IBM Managed Security Services identifies poor server patching as the reason for the bug’s survival
The Shellshock security flaw simply won’t go away, with a recent surge in attacks using the exploit identified by IBM Managed Security Services.
Despite being discovered two years ago, Big Blue’s cyber security division has data that suggests the threat of Shellshock is still prevalent, with 7,500 Shellshock security events recorded for August alone.
IBM’s data noted that there has been a 26 percent rise in Shellshock activity this year than in 2015, with attacks being targeted at US companies
These companies predominately included firms in the information and communications sectors, such as telecoms companies and those that provide computer programming and consulting services. IBM said that was to be expected as many of the major organisations in the sector run Linux-based systems in their IT infrastructure and environments, which exposed them to the Shellshock flaw.

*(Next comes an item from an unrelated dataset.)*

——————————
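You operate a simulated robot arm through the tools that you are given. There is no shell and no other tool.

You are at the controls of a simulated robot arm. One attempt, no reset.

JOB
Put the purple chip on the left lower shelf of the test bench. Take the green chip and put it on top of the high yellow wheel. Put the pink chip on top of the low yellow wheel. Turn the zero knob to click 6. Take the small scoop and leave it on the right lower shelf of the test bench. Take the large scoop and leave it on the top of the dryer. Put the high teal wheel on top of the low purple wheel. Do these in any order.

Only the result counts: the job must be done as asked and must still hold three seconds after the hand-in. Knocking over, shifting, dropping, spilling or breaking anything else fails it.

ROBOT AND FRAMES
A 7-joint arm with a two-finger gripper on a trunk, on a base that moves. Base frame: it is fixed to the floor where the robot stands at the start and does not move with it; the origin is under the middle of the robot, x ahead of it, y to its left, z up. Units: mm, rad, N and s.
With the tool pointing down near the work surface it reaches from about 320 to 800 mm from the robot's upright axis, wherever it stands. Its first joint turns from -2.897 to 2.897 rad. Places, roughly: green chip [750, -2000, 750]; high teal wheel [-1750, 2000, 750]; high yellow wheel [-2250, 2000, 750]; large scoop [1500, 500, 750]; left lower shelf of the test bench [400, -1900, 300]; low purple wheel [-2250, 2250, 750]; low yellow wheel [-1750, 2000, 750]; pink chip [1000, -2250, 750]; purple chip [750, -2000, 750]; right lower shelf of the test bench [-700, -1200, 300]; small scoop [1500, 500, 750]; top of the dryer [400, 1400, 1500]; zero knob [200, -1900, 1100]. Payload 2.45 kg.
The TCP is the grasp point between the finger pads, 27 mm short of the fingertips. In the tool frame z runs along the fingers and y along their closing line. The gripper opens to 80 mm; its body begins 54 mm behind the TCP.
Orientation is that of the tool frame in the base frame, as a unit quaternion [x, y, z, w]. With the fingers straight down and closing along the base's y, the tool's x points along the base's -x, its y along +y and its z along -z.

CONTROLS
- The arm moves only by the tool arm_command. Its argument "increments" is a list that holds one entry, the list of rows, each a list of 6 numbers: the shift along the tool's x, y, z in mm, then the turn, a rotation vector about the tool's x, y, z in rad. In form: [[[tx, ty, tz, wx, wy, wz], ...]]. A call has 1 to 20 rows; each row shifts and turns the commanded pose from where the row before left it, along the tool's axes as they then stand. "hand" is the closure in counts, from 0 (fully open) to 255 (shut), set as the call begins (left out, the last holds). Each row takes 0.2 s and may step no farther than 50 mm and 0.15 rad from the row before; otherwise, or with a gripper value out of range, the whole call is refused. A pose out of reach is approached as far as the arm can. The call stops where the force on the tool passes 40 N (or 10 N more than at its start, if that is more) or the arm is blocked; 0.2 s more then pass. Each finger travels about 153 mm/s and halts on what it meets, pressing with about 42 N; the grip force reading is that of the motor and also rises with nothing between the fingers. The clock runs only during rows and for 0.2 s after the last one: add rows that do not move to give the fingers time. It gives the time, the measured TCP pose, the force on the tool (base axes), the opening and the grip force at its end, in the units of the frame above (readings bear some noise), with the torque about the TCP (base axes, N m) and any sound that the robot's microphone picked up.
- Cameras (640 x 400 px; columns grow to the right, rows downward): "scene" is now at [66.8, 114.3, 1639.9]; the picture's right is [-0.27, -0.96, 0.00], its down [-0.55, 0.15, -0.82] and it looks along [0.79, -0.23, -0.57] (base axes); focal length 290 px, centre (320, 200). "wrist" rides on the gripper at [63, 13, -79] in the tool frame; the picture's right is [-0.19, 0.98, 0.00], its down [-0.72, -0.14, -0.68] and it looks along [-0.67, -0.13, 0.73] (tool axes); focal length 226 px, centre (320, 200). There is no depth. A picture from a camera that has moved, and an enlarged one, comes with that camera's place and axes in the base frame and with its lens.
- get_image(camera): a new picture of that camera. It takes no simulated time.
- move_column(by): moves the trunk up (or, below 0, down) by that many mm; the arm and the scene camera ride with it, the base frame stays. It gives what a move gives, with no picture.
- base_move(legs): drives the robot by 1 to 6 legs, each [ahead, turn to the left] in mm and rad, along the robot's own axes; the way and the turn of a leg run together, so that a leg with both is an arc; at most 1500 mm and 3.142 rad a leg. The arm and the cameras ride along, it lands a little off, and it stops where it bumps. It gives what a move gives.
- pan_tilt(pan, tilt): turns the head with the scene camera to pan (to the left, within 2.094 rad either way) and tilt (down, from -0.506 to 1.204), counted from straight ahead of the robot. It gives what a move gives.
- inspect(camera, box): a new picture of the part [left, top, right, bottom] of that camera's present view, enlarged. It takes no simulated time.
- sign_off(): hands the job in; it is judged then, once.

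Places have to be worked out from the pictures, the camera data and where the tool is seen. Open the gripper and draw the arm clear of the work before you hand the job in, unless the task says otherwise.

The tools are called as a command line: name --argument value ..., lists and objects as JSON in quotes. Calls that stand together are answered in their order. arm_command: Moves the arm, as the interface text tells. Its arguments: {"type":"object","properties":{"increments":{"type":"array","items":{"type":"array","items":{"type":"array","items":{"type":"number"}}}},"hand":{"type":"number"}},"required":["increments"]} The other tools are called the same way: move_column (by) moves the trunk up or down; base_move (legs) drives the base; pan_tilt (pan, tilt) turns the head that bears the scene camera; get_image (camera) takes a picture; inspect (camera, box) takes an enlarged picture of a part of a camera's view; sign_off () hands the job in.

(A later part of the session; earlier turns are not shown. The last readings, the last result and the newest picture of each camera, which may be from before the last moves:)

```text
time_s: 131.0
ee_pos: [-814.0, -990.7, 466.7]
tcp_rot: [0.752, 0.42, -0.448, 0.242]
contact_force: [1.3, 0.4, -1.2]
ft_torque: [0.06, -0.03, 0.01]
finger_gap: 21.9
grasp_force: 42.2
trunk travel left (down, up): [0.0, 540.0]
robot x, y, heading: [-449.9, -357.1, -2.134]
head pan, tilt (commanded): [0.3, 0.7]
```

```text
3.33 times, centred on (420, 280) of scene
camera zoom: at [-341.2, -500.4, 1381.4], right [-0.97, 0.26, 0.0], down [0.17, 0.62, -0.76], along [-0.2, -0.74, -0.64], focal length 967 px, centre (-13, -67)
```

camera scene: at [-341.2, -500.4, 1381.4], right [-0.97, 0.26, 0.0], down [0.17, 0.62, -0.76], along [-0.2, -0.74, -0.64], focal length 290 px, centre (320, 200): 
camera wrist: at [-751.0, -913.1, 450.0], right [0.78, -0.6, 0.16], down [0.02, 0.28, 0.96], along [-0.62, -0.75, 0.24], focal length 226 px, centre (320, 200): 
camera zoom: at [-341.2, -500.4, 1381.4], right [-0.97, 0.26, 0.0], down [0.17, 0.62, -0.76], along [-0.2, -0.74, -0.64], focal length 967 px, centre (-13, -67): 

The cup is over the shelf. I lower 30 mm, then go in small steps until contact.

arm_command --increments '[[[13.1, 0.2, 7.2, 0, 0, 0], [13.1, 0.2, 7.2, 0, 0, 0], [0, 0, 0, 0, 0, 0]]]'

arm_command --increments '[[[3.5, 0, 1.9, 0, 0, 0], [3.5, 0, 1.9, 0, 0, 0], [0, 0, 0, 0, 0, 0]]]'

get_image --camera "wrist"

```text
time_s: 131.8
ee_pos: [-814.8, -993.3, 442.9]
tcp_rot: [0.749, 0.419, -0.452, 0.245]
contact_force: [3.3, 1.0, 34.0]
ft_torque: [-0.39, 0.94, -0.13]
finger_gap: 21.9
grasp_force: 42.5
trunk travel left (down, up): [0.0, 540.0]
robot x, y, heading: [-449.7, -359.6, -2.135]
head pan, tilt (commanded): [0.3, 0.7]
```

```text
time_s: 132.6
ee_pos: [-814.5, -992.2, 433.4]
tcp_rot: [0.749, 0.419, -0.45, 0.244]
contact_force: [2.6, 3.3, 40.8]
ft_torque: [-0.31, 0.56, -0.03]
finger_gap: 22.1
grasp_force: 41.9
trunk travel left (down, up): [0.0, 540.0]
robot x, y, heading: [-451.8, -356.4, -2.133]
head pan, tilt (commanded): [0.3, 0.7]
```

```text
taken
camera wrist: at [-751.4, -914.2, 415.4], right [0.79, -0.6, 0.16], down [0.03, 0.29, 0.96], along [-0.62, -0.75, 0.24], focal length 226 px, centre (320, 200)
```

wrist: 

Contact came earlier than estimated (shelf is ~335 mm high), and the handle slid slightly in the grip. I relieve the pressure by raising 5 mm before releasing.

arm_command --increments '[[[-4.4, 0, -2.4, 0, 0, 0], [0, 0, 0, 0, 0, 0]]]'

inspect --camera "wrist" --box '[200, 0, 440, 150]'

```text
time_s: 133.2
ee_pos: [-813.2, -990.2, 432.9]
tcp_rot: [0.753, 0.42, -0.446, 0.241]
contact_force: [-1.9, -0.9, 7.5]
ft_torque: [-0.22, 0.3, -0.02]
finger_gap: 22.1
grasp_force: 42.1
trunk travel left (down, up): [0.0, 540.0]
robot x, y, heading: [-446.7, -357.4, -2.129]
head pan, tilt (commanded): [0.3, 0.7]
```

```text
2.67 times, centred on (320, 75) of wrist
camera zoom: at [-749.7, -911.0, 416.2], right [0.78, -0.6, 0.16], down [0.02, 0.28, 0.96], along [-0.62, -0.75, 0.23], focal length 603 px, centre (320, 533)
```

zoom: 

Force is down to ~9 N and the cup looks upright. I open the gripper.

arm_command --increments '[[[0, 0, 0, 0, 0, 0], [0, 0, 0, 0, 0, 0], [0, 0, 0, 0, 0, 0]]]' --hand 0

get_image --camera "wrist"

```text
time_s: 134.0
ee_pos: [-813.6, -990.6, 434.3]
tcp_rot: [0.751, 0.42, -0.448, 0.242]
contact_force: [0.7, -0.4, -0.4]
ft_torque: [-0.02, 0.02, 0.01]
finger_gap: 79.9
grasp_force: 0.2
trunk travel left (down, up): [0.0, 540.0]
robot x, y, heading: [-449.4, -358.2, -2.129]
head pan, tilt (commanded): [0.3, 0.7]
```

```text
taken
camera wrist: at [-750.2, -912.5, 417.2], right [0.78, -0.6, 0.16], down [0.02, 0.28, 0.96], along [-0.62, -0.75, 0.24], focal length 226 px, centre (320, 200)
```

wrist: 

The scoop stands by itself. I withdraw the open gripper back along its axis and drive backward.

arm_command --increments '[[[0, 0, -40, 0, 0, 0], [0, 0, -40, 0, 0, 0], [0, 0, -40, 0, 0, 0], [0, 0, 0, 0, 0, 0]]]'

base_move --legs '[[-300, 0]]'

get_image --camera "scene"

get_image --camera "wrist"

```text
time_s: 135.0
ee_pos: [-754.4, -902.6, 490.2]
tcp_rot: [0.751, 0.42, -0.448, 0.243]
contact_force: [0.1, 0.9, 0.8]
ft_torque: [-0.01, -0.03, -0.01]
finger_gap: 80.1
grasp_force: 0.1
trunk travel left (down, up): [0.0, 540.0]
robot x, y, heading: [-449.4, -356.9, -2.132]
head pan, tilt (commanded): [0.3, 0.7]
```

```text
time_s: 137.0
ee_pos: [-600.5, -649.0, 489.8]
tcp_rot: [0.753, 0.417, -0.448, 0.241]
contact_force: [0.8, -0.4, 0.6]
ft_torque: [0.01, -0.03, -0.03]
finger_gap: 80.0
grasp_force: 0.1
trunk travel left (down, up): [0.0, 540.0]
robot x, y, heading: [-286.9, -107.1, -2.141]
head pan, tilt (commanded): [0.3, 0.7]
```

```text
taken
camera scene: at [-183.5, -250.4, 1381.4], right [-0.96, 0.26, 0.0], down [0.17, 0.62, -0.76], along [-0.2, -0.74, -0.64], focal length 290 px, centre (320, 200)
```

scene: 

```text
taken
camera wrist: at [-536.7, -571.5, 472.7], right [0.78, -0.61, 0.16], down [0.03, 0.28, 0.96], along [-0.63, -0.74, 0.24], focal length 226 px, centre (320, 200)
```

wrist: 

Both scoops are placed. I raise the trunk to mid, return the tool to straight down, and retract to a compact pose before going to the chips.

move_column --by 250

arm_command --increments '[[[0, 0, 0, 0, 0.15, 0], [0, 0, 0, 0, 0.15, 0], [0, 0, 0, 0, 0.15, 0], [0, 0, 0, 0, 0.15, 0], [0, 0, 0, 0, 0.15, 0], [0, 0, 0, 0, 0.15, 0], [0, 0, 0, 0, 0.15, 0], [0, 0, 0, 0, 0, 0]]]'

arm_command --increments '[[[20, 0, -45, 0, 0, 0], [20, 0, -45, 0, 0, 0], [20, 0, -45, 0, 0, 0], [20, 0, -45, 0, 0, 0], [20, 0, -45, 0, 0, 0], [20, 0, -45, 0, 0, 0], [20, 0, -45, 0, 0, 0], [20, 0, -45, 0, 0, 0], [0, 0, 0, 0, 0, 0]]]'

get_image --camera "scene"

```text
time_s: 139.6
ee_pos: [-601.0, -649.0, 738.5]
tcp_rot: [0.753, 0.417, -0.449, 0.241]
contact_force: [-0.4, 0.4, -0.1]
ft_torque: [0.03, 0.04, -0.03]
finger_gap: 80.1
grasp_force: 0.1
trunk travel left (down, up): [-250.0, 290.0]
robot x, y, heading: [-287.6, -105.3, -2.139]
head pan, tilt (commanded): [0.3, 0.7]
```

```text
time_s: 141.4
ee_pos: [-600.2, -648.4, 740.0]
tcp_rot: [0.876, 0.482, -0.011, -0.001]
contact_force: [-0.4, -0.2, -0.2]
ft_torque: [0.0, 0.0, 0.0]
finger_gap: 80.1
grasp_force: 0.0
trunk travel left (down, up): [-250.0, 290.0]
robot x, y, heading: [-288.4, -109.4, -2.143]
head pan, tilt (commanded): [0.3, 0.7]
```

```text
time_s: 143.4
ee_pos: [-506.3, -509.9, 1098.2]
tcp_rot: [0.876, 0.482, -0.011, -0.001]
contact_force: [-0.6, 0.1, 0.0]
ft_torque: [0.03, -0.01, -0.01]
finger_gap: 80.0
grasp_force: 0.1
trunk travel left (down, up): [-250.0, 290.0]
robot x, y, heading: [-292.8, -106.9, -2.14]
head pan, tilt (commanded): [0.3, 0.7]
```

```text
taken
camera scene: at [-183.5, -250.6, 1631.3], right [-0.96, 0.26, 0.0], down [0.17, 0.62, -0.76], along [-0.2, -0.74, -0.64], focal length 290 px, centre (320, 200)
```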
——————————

IBM highlighted that according to its data, Shellshock has had a far larger impact than the Heartbleed bug identified in the OpenSSL cryptography library back in April 2014.
“Although a formidable threat when it first surfaced — IBM MSS data revealed over 1.8 million Heartbleed-based attacks by the end of the first month — Heartbleed failed to exhibit the same staying power as its system-crippling cousin, Shellshock,” said Michelle Alvarez, threat researcher at IBM Managed Security Services.
The persistence of Shellshock, according to Alvarez, is down to companies not applying rigorous patching programmes to squash the bug, which leaves them vulnerable to the exploit and hackers seeking a backdoor into a targeted company’s data.
“Like stains, some cyber threats are persistently visible, and Shellshock seems bent on sticking around,” said Alvarez.
“So how do you address this issue? Apply the appropriate update for your system. Failure to apply patches and fixes leaves your organisation at risk of Shellshock attacks. Timely patch management is vital in organisations of any size. However, depending on the complexity of your environment, this is easier said than done.”
Other companies like Ikea, stand as good examples to follow when it comes to addressing major bugs, as the Swedish furniture giant methodically upgraded all of its servers to patch against Shellshock.